Friday, April 15, 2005

NATIONAL JUDGMENT - God is patient to a distraction!

In a must read WSJ Opinion Journal article (in the Leisure & Arts section, of all places) on the present anti-Christian mindset in Europe, we find a potentially deeper source of Europe's antipathy in general ...
In "The Cube and the Cathedral," George Weigel describes a European culture that has become not only increasingly secular but in many cases downright hostile to Christianity. ... .

For Mr. Weigel, the problem goes all the way back to the 14th century, when scholastics like William of Ockham argued for "nominalism." According to their philosophy, universals--concepts such as "justice" or "freedom" and qualities such as "white" or "good"--do not exist in the abstract but are merely words that denote instances of what they describe. A current of thought was set into motion, Mr. Weigel believes, that pulled European man away from transcendent truths. One casualty was a fixed idea of human nature.
NATIONAL SUICIDE
This, you will see, if you read the Opinion Journal piece, is as suicidal as smoking ... you know it's going to kill you, you're just uncertain when!

But I believe this is where America is headed; selfish, hedonistic narcissism leads only to God's displeasure with a nation; that displeasure leads only one place - to God's judgment.

EUROPE BEGAT USA
Weigel probably doesn't see the allusion in his writing, but it is there all the same. The United States was birthed out of 14th Century Europe; the only difference between them and us is their lack of respect for their Creator and Sustainer.

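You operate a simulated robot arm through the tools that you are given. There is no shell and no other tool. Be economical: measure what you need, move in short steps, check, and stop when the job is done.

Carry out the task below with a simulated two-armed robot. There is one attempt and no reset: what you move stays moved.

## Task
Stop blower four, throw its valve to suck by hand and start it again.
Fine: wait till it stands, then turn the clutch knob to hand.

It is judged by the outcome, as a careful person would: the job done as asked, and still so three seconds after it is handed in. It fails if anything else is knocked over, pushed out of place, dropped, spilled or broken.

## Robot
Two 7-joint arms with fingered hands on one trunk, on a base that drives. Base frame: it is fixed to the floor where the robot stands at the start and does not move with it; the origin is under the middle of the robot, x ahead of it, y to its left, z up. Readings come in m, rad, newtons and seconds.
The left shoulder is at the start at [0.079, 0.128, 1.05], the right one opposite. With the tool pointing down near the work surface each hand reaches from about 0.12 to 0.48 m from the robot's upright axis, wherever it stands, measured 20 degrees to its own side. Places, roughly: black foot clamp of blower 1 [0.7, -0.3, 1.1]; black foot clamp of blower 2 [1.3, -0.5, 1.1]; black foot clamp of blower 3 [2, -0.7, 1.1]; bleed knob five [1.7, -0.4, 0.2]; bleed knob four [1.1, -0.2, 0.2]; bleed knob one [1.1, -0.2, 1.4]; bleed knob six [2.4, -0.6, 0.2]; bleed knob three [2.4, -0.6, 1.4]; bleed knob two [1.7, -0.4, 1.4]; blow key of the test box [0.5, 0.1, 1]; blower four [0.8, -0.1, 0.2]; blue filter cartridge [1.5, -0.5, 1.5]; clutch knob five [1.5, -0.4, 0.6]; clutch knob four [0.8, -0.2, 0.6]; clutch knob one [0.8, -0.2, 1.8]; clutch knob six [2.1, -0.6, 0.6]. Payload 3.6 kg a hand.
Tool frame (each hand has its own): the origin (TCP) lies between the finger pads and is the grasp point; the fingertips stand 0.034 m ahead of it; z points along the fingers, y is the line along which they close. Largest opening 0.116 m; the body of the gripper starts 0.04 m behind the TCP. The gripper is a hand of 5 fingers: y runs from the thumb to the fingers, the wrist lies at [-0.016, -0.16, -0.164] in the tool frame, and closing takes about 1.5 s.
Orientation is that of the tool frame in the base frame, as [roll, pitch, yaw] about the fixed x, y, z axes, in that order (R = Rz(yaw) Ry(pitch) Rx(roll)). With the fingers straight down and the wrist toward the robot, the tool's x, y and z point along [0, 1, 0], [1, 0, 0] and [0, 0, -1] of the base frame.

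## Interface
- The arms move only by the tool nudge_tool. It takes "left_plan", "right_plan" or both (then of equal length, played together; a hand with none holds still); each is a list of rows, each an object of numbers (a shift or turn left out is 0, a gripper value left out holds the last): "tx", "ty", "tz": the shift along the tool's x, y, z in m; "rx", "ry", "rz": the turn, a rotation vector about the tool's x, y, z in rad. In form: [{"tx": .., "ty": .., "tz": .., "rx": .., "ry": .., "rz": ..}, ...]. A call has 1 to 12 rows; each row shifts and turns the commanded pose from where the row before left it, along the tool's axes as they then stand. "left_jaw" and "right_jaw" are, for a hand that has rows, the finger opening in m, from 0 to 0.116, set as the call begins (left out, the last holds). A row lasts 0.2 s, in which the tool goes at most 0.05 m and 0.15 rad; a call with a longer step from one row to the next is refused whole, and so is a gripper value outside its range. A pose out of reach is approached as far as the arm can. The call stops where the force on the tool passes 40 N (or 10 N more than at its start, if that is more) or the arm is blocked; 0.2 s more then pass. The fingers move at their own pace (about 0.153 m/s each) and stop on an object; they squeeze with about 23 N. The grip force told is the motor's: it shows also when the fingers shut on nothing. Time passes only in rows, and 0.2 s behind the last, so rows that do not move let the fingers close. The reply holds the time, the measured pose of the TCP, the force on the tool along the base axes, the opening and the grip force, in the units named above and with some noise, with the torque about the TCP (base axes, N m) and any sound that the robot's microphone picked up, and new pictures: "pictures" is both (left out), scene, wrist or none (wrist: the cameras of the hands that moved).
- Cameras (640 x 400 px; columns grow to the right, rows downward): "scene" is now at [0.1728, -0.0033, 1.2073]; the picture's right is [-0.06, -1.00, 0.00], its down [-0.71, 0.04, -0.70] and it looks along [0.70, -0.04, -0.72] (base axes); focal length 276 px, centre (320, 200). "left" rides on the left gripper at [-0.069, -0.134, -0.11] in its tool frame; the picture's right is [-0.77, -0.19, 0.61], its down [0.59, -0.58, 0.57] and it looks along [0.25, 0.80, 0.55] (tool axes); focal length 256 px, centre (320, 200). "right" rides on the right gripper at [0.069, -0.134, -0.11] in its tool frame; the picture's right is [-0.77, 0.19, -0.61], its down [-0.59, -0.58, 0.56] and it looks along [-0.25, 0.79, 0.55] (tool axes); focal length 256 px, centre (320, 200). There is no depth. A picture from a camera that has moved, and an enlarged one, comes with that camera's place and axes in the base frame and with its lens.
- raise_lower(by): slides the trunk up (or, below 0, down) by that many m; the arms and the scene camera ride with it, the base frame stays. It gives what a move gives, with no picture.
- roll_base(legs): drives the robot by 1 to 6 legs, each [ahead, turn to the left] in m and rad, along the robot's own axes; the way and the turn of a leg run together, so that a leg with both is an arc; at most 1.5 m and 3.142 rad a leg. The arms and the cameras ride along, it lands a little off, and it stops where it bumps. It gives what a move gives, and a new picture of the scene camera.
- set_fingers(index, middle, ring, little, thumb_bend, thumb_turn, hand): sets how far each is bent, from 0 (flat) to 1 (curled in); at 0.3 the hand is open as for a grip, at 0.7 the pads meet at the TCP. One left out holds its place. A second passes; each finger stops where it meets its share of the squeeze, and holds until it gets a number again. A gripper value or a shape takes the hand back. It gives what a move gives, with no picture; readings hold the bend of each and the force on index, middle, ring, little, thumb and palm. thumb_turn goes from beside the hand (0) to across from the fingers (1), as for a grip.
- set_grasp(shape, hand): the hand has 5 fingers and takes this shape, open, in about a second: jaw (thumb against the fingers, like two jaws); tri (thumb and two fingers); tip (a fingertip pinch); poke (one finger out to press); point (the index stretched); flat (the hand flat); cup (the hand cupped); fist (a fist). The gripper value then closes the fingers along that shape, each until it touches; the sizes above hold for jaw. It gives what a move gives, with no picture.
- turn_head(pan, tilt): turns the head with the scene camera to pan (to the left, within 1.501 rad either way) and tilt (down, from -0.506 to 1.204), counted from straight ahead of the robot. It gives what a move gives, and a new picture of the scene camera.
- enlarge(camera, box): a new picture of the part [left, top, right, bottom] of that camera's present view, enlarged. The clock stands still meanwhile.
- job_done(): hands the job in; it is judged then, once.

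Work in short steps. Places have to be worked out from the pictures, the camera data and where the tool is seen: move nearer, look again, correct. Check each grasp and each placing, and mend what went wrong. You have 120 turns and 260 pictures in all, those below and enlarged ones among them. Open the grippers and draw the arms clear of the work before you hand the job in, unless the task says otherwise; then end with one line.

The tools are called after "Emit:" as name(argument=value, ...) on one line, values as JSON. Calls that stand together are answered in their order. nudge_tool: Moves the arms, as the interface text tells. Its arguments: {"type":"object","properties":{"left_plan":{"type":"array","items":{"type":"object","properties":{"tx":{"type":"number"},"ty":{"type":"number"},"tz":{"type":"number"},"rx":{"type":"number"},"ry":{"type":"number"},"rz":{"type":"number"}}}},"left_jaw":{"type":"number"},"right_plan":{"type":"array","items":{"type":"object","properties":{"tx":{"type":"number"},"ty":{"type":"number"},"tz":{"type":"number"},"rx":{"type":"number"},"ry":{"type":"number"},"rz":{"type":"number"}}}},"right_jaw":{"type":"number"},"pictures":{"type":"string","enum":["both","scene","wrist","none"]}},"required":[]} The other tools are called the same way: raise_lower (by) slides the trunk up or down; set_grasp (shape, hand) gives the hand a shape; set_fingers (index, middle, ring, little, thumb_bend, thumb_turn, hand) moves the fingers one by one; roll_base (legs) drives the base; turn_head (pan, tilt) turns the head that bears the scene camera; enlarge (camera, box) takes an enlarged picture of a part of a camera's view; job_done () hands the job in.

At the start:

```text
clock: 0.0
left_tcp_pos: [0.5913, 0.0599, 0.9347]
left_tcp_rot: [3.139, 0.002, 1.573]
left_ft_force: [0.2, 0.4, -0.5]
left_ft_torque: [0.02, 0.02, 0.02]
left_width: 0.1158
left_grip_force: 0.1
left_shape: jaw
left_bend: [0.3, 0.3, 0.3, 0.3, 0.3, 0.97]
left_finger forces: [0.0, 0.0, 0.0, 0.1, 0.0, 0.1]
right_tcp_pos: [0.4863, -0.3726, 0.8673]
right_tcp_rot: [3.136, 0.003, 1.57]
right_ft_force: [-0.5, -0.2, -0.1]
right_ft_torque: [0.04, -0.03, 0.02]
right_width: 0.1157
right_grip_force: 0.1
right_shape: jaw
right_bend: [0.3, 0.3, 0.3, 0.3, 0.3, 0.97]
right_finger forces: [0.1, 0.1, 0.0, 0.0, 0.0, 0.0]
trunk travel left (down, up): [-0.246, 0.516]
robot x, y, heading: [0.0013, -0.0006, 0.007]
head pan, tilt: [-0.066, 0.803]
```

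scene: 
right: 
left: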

Paul tells us that the Old Testament was recorded for us as an "example" [1 Corinthians 10:10-12] to learn from ... Europe didn't learn, has the United States of America forgotten what it had learned?

PATIENCE OF GOD
Any reader of the Old Testament must see the declaration of national judgment was often separated by centuries while God waited patiently for the right moment for the execution of judgment. If while God withheld judgment the nation repented, God relented. That's what the Book of Judges is all about; I wish it had been called the Book of Judgments instead!